## Directive 1
Give the stretch of the extract that starts with "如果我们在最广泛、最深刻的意" and ends with "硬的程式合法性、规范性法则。", unchanged.

## Extract
文学传统古今之变的文明实质与文明价值内涵

第二节 文学传统古今之变的文明实质与文明价值内涵

在文学的古典传统当中,文学的问题性以一种肯定性的价值情态,内涵于生活世界的伦理经脉与文明秩序当中,而按照文学的现代性传统,文学变成了对于前者进行外延性的“审美”反映与评判的、“可以智力得”的主体观念形态的附属物;在前者当中,文学以自己的眼光与修辞实践,直接面对作为问题性领域的生活世界总体,而在后者当中,文学本身变成了被“审美”的客体、对象,甚至于一个物质性的实体……其实,在无论中西的文学古典传统当中,文学的修辞实践在作为“修辞共同体”的人类生活世界当中[6],在人类生活的基本价值秩序方面都具有一种结构性作用,一种关键性与基础性的重要性:“……修辞术如所说的那样似乎能够在任何一个给定的范围内发现说服的方式。所以我们说修辞的技术不限于任何一种特殊的事务对象。”[7]在这里,修辞术这样的“技术”,不是现代意义上的工具理性的技术,“说服”也不能理解成现代意义上的简单说教:人类生活的方方面面如政治、道德、法律、宗教、文化、教育等等,无不内在于一种修辞性的理性推理(“技术”)与价值实践(“说服”)当中;而修辞术之于诗,或许正如辩证法之于哲学,正是成其所是的内在本质环节。人类生活世界、生活方式问题就是本源意义上的政治问题,文学的古典传统在这个问题上不走极端,对于政治事务持既不理想化、也不妖魔化的开明、中道的态度:

如果我们在最广泛、最深刻的意义上理解修辞术,比如按照柏拉图和亚里士多德的理解,那么,哲学和城邦之间的鸿沟就可以弥合了……修辞术可以实现价值判断。但是,现今的主流观点认为:价值判断不可能被任何推理支持(无论科学的,还是修辞术的),因为它们根本上是情感性的。[8]

哲学和城邦代表了人性的两个极端:“哲学”代表了某种完美的生活秩序的理念与理想,“城邦”则代表了人的自然属性与现实生活方式,这两者之间无疑常常是相互冲突的关系。在西方古典传统的问题性当中,“哲学”与“城邦”的冲突,也就是“诗与哲学之争”问题,因为诗歌持维护城邦的“弥合”与统一的立场。因此,如果我们“在最广泛、最深刻”的修辞术(而不是智术化、工具化和理念性的)意义上来理解文学,这其中发生的事实是:修辞实践以其诗性的自然总体性格局,在发掘、敞开哲学与城邦的共同建基于其上的、某种更为基础性的自然秩序的意义上,将它们连接与统一起来;而在广大的生活世界和生活领域展开其整全性的文化本质,才是与文学修辞实践之诗性的总体性及内在的肯定性价值情态相适应的文学的恰当的存在方式和存在领域。这开启了从诗性和文学修辞的角度,重审、重建灵魂秩序与生活秩序之间关系的诗性—自然价值立法与“立法诗”传统[9]。它由诗性的修辞实践来完成,是因为它所实现的“价值判断”与价值立法,恰恰是诗性与文学性在一个更高的层次上所护持的宽广丰裕、具有纵深感、层次性与逻辑弹性的自然秩序,而非“现代人”认为的只能由工具理性构筑的僵硬的程式合法性、规范性法则。

## Directive 2
Copy out, exactly and without additions, the lines from the one that contains "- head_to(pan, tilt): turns" to the one that contains "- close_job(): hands", both ends included. The answer is a Markdown table with a number under Number and the line under Entry; leave empty lines out.

## Dataset section
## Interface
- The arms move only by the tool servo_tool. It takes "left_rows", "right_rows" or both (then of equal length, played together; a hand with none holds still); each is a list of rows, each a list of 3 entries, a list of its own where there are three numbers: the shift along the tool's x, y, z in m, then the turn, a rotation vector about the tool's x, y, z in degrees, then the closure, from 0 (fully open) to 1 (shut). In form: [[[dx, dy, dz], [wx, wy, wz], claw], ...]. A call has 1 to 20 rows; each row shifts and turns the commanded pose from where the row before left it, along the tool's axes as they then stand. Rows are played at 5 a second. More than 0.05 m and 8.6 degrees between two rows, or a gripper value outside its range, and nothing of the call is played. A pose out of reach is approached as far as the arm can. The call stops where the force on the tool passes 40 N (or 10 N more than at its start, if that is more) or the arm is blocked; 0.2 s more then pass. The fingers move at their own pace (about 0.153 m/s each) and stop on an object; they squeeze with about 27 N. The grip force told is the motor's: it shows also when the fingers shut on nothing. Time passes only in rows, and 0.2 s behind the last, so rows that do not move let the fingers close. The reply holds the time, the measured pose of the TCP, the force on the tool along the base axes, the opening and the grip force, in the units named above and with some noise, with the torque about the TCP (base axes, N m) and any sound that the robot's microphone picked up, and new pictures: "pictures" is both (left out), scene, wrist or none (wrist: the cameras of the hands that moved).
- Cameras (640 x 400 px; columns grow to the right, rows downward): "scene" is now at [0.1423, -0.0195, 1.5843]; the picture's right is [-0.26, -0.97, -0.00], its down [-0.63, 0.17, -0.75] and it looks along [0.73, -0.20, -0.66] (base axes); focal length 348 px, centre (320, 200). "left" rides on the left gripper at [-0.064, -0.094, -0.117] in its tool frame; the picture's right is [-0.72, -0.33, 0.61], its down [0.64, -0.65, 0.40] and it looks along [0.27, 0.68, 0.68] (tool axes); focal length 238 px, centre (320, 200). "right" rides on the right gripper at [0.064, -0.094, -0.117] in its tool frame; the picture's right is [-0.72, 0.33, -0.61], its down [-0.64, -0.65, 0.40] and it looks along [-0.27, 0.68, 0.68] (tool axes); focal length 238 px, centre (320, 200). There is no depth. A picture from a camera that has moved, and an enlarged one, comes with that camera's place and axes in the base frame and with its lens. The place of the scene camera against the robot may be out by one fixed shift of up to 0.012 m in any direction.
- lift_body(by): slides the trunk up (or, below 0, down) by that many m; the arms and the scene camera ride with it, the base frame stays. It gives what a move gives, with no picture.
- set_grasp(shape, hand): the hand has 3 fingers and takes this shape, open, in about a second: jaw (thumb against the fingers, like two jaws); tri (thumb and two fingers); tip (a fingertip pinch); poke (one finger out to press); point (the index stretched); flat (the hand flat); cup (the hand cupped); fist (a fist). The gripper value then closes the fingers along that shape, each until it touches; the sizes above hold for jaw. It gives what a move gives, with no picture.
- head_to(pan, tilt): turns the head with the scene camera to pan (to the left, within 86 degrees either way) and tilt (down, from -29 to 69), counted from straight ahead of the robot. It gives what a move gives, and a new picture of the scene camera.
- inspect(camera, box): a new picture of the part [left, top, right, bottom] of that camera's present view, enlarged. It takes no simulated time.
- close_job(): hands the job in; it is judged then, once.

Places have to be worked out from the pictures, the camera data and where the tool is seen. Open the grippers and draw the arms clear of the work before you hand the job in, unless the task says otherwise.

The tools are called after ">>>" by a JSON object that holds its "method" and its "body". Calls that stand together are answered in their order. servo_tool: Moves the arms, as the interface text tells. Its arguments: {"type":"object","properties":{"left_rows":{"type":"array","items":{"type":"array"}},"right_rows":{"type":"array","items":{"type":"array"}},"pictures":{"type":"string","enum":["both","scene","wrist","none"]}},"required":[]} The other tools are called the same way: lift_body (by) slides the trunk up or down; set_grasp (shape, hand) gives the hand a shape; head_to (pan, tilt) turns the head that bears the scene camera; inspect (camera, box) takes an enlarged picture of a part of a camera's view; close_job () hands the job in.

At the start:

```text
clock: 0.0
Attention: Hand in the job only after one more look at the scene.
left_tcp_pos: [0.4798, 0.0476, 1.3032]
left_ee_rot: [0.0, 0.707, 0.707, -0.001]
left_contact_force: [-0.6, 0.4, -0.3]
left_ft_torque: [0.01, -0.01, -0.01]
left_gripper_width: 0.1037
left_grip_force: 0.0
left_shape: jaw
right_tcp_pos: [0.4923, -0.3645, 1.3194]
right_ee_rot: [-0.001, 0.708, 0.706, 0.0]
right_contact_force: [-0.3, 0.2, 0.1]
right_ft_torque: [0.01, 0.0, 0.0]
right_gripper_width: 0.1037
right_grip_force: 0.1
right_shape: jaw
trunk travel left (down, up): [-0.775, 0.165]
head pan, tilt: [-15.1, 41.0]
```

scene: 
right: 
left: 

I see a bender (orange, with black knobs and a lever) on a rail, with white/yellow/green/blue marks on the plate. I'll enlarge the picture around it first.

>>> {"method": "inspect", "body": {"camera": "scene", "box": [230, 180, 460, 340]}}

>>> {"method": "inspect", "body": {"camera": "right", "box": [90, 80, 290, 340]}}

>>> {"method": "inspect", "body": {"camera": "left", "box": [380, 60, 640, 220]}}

## Correct answer 1
如果我们在最广泛、最深刻的意义上理解修辞术,比如按照柏拉图和亚里士多德的理解,那么,哲学和城邦之间的鸿沟就可以弥合了……修辞术可以实现价值判断。但是,现今的主流观点认为:价值判断不可能被任何推理支持(无论科学的,还是修辞术的),因为它们根本上是情感性的。[8]

哲学和城邦代表了人性的两个极端:“哲学”代表了某种完美的生活秩序的理念与理想,“城邦”则代表了人的自然属性与现实生活方式,这两者之间无疑常常是相互冲突的关系。在西方古典传统的问题性当中,“哲学”与“城邦”的冲突,也就是“诗与哲学之争”问题,因为诗歌持维护城邦的“弥合”与统一的立场。因此,如果我们“在最广泛、最深刻”的修辞术(而不是智术化、工具化和理念性的)意义上来理解文学,这其中发生的事实是:修辞实践以其诗性的自然总体性格局,在发掘、敞开哲学与城邦的共同建基于其上的、某种更为基础性的自然秩序的意义上,将它们连接与统一起来;而在广大的生活世界和生活领域展开其整全性的文化本质,才是与文学修辞实践之诗性的总体性及内在的肯定性价值情态相适应的文学的恰当的存在方式和存在领域。这开启了从诗性和文学修辞的角度,重审、重建灵魂秩序与生活秩序之间关系的诗性—自然价值立法与“立法诗”传统[9]。它由诗性的修辞实践来完成,是因为它所实现的“价值判断”与价值立法,恰恰是诗性与文学性在一个更高的层次上所护持的宽广丰裕、具有纵深感、层次性与逻辑弹性的自然秩序,而非“现代人”认为的只能由工具理性构筑的僵硬的程式合法性、规范性法则。

## Correct answer 2
| Number | Entry |
|---|---|
| 1 | - head_to(pan, tilt): turns the head with the scene camera to pan (to the left, within 86 degrees either way) and tilt (down, from -29 to 69), counted from straight ahead of the robot. It gives what a move gives, and a new picture of the scene camera. |
| 2 | - inspect(camera, box): a new picture of the part [left, top, right, bottom] of that camera's present view, enlarged. It takes no simulated time. |
| 3 | - close_job(): hands the job in; it is judged then, once. |